Abstract

Few intellectual generations in modern China were as bedeviled as the May Fourth generation, confronted as it was with the task of demolishing the moribund Chinese culture, while burdened with the mission of national salvation. Contrary to accepted opinion as well as the conviction of the May Fourth generation itself, the former was not necessarily a logical means to further the achievement of the latter. If it had been so, tensions generated by disparate demands would have been reduced to a minmum. Actually, in the eyes of the May Fourth iconoclasts, one of the accursed aspects of Chinese culture was its blighting effect on individuality (gexing). And behind their call for the emancipation of self' (gexingjiefang), the historian may discern a wish to be far from the madding crowd. Thus, later on, when the May Fourth intellectuals began to stake their hope of national salvation on the mass movements led by the Chinese Communist Party, they all had to undergo a process of self-convincing, to the effect that the redemption of self would come through the collectivist channel.
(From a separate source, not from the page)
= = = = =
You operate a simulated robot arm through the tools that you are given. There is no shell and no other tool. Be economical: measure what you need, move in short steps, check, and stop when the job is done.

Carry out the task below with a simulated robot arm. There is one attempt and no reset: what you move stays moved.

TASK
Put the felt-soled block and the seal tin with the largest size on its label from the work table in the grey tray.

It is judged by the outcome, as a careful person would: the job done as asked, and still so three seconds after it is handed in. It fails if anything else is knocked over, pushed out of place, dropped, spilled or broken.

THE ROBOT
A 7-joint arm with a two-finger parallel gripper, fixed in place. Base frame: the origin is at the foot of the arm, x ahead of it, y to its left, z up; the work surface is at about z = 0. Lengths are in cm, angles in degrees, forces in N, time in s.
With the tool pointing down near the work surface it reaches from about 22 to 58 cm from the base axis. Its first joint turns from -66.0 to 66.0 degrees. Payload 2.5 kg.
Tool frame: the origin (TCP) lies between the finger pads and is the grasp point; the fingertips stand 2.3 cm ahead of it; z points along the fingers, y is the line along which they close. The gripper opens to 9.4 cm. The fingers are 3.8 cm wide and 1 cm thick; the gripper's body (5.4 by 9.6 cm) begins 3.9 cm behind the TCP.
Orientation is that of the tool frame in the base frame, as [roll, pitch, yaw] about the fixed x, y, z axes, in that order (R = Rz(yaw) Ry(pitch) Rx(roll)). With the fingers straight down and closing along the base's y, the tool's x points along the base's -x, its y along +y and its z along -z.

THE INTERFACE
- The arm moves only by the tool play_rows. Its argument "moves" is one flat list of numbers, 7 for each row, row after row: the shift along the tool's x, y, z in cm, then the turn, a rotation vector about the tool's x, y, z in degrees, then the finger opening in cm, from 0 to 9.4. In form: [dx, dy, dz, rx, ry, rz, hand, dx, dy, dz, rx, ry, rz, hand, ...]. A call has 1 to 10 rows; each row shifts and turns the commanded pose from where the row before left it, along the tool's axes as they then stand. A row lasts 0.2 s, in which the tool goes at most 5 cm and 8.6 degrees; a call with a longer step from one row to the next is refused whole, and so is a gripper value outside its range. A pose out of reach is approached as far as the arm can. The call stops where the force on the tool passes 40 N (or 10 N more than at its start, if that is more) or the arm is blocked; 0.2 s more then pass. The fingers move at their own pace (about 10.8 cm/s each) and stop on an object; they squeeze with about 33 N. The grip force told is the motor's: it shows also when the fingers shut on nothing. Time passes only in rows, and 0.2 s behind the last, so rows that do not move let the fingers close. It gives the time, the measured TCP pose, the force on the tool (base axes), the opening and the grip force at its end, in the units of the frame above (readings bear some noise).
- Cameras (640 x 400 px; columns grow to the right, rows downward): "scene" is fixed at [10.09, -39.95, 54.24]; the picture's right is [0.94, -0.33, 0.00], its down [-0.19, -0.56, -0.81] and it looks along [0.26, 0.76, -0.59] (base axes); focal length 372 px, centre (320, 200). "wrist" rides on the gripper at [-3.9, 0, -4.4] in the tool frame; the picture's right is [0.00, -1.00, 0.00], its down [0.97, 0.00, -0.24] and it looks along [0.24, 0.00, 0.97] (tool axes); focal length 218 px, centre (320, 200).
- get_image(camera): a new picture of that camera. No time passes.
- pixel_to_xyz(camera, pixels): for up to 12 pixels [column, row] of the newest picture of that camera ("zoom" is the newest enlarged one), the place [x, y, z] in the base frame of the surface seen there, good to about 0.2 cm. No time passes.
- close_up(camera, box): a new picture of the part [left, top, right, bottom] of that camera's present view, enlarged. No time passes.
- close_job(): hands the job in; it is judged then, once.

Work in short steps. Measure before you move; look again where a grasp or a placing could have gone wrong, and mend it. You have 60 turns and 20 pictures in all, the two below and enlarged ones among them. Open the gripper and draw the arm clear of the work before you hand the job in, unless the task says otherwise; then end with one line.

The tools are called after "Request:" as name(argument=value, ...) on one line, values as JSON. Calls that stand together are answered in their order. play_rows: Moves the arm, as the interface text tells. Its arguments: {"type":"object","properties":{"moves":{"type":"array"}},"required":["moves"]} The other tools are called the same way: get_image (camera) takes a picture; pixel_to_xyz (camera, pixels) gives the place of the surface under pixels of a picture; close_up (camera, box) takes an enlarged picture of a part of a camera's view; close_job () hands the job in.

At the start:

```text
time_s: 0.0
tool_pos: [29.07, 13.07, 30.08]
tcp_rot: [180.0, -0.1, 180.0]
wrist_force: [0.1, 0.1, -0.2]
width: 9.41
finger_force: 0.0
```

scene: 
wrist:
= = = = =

Not all of them, however, were equally successful in this act of overcoming self. Of particular interest is Lu Xun, whose radicalism can be classified as liberal or Marxist only by straining the parameters of these rubrics. Unlike the ideologues of both camps, Lu Xun was less optimistic about the darker shades of the human psyche, which made it more difficult for him to reconcile himself with the masses as well as with his own self.